TL:DR – Because real learning, like fitness, takes more than a one-time session, the best instructional designers guide learners through personalized challenges, track progress, celebrate wins, and design for long-term growth.
While we don’t usually think of instructional designers and personal trainers as related, maybe we should.
At their core, both roles are about behavioral change.
Both guide people from where they are to where they want to be.
And both know that lasting transformation takes more than a “one-and-done” session.
As instructional designers, here are four core takeaways to implement into your projects from the personal trainers’ playbook.
Push Just Enough
Personal trainers don’t throw new clients into Olympic-level lifts on their first day of training. They assess readiness, offer scaled exercises, and challenge clients just beyond their current limits.
Instructional designers should do the same.
We need to identify the learner’s baseline and then stretch their knowledge, not snap it.
Content that’s too easy breeds boredom; content that’s too hard shuts the learner down.
Just like a good workout, the right balance keeps people engaged and helps them grow.
Track Progress to Show Growth
Trainers track reps, weight, and endurance to demonstrate gains over time. It’s not just for the data…it’s for motivation.
When clients see they’ve gone from struggling with 10 pushups to breezing through 20, they stay committed.
In learning, we often forget the impact of demonstrating progress.
Embedding formative assessments, self-checks, and checkpoints lets learners see how far they’ve come.
It validates their effort and gives them the fuel to keep going.
This is one reason why so many learners really do enjoy training that has been “gamified.” Tracking progress – via the gameplay – shows them how far they’ve come and how far they have to go, keeping them motivated.
Celebrate Milestones
Trainers cheer for first pull-ups, improved stamina, or weight lost. They know that progress isn’t always linear and that small wins matter. (Yes, this is another reason why we love gamification!)
Instructional designers can build in celebration, too: badges, shoutouts, “You did it!” screens, or recognition in a team setting.
It’s not fluff, it’s reinforcement.
Celebrating learning milestones strengthens the learner’s identity and maintains a high level of momentum.
Plan for Maintenance
Getting fit is only half the job.

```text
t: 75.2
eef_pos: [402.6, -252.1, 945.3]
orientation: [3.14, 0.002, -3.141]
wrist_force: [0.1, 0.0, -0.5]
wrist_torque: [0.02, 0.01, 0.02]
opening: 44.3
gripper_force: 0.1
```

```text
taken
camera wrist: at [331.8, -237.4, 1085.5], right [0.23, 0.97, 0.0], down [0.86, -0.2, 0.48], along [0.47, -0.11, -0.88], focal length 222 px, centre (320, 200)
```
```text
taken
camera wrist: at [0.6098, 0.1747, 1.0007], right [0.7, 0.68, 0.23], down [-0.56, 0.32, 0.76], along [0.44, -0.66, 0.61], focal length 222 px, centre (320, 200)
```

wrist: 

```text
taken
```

Staying fit takes ongoing maintenance. Trainers design long-term programs for sustainable health.
The same is true for learning.
Too often, we treat training like a sprint: cram the content, hit “complete,” move on. But real learning sticks when we reinforce it over time. Whether it’s refresher modules, on-the-job prompts, microlearnings, or peer coaching, design for the long game.
Design for the entire Learner’s Journey.
This is the Mastery stage of the Learner Journey, and what the Results level of the Kirkpatrick Model is all about.
Learning shouldn’t end at Level 2 (Knowledge and Skills). We need to design systems that support performance, even after the “training” is technically over.
Instructional design isn’t about perfection on day one. It’s about guiding learners through progress, plateaus, and performance… with the same patience, planning, and precision a personal trainer brings to the gym.
Because in the end, instructional designers are performance coaches, too.